Canada has been setting fresh records in population growth in recent quarters as Prime Minister Justin Trudeau’s government raises its immigration targets. In the first three months of this year, the population expanded by 0.7%, the highest rate of growth in any first quarter in data going back to 1972, with immigration responsible for 98% of the gains.

The nation recently surpassed 40 million people and growth is expected to continue at a rapid pace. Trudeau’s government views high immigration as a way to broaden the labor market as global competition for skilled workers intensifies.

But increased consumption and a turnaround in the housing market are making the Bank of Canada’s job in taming inflation harder. Strong population growth helped fuel unexpectedly high household spending earlier this year, prompting the bank to resume rate hikes in June after a five-month pause.

Statistics Canada is set to release inflation data for June on Tuesday, with the headline annual rate expected to fall to 3% from 3.4% in May, according to the median estimate in a Bloomberg survey. The Bank of Canada has pushed back its expected date for reaching the 2% target by six months to mid-2025.

Population growth is also pushing up demand and costs for housing, leading to a higher inflation rate. Roughly every 1% rise in population translates to a 3% increase in real home prices across the 18 countries analyzed over the past two decades, according to Porter.

Soaring housing costs and rents are captured in shelter inflation, which has the biggest weight in Canada’s consumer price basket. Shelter rose 4.7% in May from a year ago and rents jumped 5.7%.

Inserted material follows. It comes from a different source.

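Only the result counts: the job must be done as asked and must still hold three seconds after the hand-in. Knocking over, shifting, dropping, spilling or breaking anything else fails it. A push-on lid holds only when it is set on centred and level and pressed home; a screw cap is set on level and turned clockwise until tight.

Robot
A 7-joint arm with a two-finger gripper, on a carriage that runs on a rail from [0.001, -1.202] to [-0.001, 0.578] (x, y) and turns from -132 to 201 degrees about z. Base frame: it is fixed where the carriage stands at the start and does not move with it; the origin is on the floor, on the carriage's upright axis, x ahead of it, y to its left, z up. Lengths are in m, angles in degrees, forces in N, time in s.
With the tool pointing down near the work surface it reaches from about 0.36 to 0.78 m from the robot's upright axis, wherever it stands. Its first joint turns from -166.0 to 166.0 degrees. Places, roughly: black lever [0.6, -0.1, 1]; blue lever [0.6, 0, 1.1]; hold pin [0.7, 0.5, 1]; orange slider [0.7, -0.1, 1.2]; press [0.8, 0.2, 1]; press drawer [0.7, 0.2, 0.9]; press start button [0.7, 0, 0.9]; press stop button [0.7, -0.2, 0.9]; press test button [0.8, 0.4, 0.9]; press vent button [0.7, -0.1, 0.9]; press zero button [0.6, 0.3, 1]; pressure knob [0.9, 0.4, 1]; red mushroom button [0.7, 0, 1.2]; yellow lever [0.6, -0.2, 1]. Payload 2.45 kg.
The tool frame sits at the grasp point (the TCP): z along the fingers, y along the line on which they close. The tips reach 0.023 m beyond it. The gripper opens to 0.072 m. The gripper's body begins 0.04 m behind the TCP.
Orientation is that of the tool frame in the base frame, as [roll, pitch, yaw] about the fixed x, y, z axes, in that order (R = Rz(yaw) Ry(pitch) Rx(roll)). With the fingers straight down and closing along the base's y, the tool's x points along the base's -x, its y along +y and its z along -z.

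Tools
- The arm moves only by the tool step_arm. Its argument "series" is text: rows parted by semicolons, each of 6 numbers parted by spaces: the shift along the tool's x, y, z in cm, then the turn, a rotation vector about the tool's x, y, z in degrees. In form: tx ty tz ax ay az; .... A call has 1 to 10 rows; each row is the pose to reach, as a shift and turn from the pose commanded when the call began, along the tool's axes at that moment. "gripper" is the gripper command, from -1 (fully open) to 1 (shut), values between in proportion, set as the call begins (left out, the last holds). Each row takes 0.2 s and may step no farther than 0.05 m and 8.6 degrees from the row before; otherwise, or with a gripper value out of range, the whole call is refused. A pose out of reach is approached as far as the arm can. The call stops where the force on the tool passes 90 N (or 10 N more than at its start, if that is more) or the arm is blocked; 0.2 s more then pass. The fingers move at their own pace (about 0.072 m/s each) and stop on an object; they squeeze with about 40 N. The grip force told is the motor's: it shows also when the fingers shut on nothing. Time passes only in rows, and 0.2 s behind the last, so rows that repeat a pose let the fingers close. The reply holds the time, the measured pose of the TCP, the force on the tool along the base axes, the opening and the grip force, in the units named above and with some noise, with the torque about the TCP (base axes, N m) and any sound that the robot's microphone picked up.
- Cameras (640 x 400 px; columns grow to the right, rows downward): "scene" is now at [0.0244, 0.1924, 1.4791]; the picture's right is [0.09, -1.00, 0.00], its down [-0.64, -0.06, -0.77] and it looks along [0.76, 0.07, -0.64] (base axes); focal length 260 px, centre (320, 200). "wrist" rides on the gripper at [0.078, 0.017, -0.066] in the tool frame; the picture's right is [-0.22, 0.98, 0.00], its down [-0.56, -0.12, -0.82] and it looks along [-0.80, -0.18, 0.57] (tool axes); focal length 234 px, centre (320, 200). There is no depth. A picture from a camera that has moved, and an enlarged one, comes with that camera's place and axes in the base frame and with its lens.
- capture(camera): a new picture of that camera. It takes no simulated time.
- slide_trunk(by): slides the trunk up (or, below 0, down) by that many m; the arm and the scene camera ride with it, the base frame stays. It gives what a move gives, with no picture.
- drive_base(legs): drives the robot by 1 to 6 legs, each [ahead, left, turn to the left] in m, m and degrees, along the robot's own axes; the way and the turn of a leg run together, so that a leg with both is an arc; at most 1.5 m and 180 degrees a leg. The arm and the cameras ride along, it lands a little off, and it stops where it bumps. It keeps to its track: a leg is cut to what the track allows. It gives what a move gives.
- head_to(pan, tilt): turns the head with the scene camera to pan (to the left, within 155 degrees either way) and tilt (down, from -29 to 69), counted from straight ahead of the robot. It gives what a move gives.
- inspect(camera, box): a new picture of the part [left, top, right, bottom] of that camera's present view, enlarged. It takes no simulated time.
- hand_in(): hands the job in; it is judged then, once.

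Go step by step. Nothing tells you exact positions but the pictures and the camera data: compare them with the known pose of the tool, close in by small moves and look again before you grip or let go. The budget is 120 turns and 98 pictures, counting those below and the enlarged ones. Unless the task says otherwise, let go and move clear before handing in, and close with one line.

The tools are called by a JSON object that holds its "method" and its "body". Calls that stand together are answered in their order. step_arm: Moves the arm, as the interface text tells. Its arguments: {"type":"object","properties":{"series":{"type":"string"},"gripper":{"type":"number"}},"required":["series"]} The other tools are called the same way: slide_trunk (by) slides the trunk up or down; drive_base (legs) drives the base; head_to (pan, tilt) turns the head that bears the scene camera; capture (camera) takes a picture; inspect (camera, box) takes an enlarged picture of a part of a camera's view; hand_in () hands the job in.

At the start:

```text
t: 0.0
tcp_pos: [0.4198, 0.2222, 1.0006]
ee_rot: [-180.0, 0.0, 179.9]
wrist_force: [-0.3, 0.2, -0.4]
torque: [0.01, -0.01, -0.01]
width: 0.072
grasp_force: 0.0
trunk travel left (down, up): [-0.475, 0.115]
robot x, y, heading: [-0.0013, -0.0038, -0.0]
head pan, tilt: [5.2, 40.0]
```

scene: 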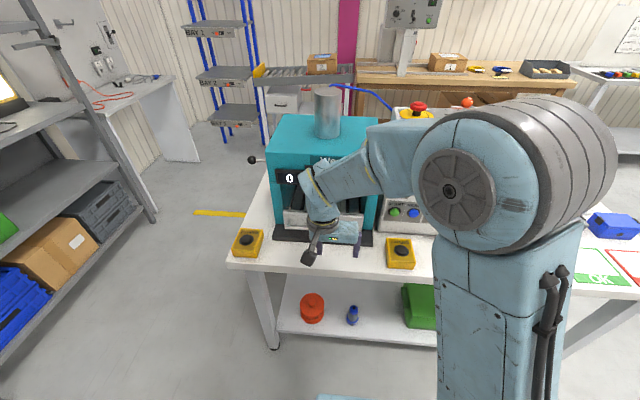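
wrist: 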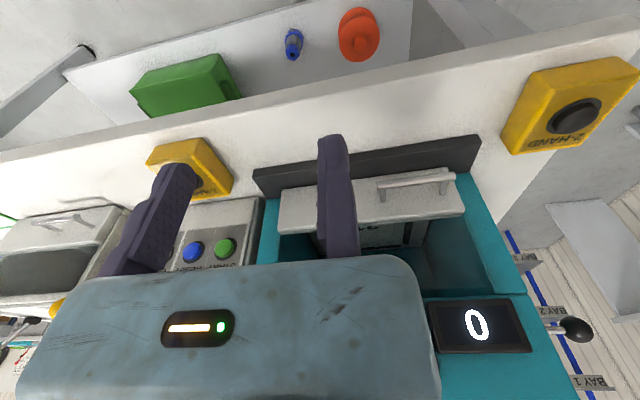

Asked last week whether increased immigration is inflationary, Bank of Canada Governor Tiff Macklem said it’s “probably roughly neutral,” but that it’s “hard to know exactly what the net effect is.”

“If you start with an economy with excess demand and you add both demand and supply, you’re still in excess demand,” Macklem said after boosting borrowing costs for a second straight meeting, bringing the benchmark overnight rate to 5%. “What we’re seeing is the excess demand in the economy is more persistent than we thought.”

The bank’s latest projections see inflation lingering around 3% for the next year before gradually declining to 2% in about two years. The economy is now expected to avoid a contraction, with growth numbers revised upward.

“The fact that the bank raised rates again suggested that they put a significant emphasis on demand coming from immigration,” Rishi Mishra, an analyst at Futures First Canada Inc., said in an interview. “Increased demand for inelastic goods like housing blunts monetary policy transmission by keeping house prices and rents elevated for longer. Rapid population growth is also part of the reason why inflation is expected to stay elevated longer and why growth outlook is stronger.”

The combination of higher real gross domestic product growth and inflation as a result of more robust population growth will also mean higher interest rates, Porter argued.

“Even if it’s roughly neutral for inflation, it’s going to be positive for nominal GDP growth, which really drives interest rates,” he said. “Higher population growth does go hand in hand with somewhat higher interest rates, baseline interest rates over time.”